> [Objective]: Please continue the source extract.

> [Source extract]:
- - -

*Broughton was to commit suicide in Liverpool.
*In 1903, W. Robert Foran had been in charge of Nairobi police station with the help of only three other European police officers (‘The Rise of Nairobi: from Campsite to City’, The Crown Colonist, March 1950, p. 163)
*KAR = King’s African Rifles.
*Major Hamilton O’Hara, chairman of the Kenya Regiment Association, UK, confirmed this for me after Trafford died.
‘A HAY, A HAY, A HAY!’
Clan slogan: armorial bearing of the Earldom of Erroll
Josslyn Victor Hay was born in London on 11 May 1901, eleven days before the first wedding anniversary of his parents, Lord and Lady Kilmarnock. Their son and heir was fair; his skin would easily turn golden under tropical sun and his blue eyes were mesmerisingly pale. Shortly after his Protestant christening, his proud parents took him to Scotland where, before he could even focus, he was introduced to Slains, the Erroll family seat, near Cruden Bay, about twenty miles north up the coast from Aberdeen. This was where his father Lord Kilmarnock, a diplomat working in Europe since 1900, had been born in 1876. Joss’s mother Lucy would regard the visit to Slains as an important initiation rite for her children, following the same procedure later with Joss’s younger brother and sister.1
Joss’s brother, Gilbert Allan Rowland Hay, was born in January 1903 at the British Legation in Brussels. Lady Kilmarnock produced her next child, a daughter, soon afterwards: Rosemary Constance Ferelith was born in Vienna on 15 May, in 1904.

- - -

> [Supplied data]:

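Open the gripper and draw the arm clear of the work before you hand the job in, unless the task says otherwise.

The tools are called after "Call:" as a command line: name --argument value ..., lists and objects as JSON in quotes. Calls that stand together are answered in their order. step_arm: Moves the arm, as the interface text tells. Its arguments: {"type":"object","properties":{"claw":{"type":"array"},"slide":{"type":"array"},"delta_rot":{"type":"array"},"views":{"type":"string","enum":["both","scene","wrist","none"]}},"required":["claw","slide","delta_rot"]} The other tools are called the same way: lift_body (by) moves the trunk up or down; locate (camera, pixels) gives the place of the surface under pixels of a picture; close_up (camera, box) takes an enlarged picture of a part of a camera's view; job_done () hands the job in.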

- - -

> [Exercise response]:
The coronation of Edward VII took place when Joss was just over a year old, in August 1902. His parents were over in England for the occasion, prior to their annual holiday north of the border – they were always in Scotland in time for the start of the shooting season on the Glorious Twelfth. It could easily have struck Lady Kilmarnock that one day her son would take his ceremonial place in Westminster Abbey for a coronation, as indeed her father-in-law Charles Gore Hay, the 20th Earl, was doing in 1902: first as Master of Erroll, Page to the Lord Lyon, King of Arms, and next – directly behind the monarch – as Hereditary Lord High Constable of Scotland.*
From the twelfth century, when reliable records of its activities began, the Erroll family history had been tumultuous, a curious mixture of glorious heroism and despicable double-crossing. Like Joss, a number of Erroll ancestors had their lives prematurely curtailed, though many fell courageously in battle, defending their faith and their King. Joss was descended from a steadfast line of military men and diplomats whose traceable origins go back to the Norman conquest, though family lore has it that the Hays were already performing acts of heroism in Scotland in AD 980. William de Haya of Erroll, the first Chief of the Hay Clan, who came to Scotland in about 1166 as butler to the Scots king William the Lion, was sent to the newly crowned King John of England in 1199 to negotiate a truce between the battling factions, and the return of Northumberland to Scotland.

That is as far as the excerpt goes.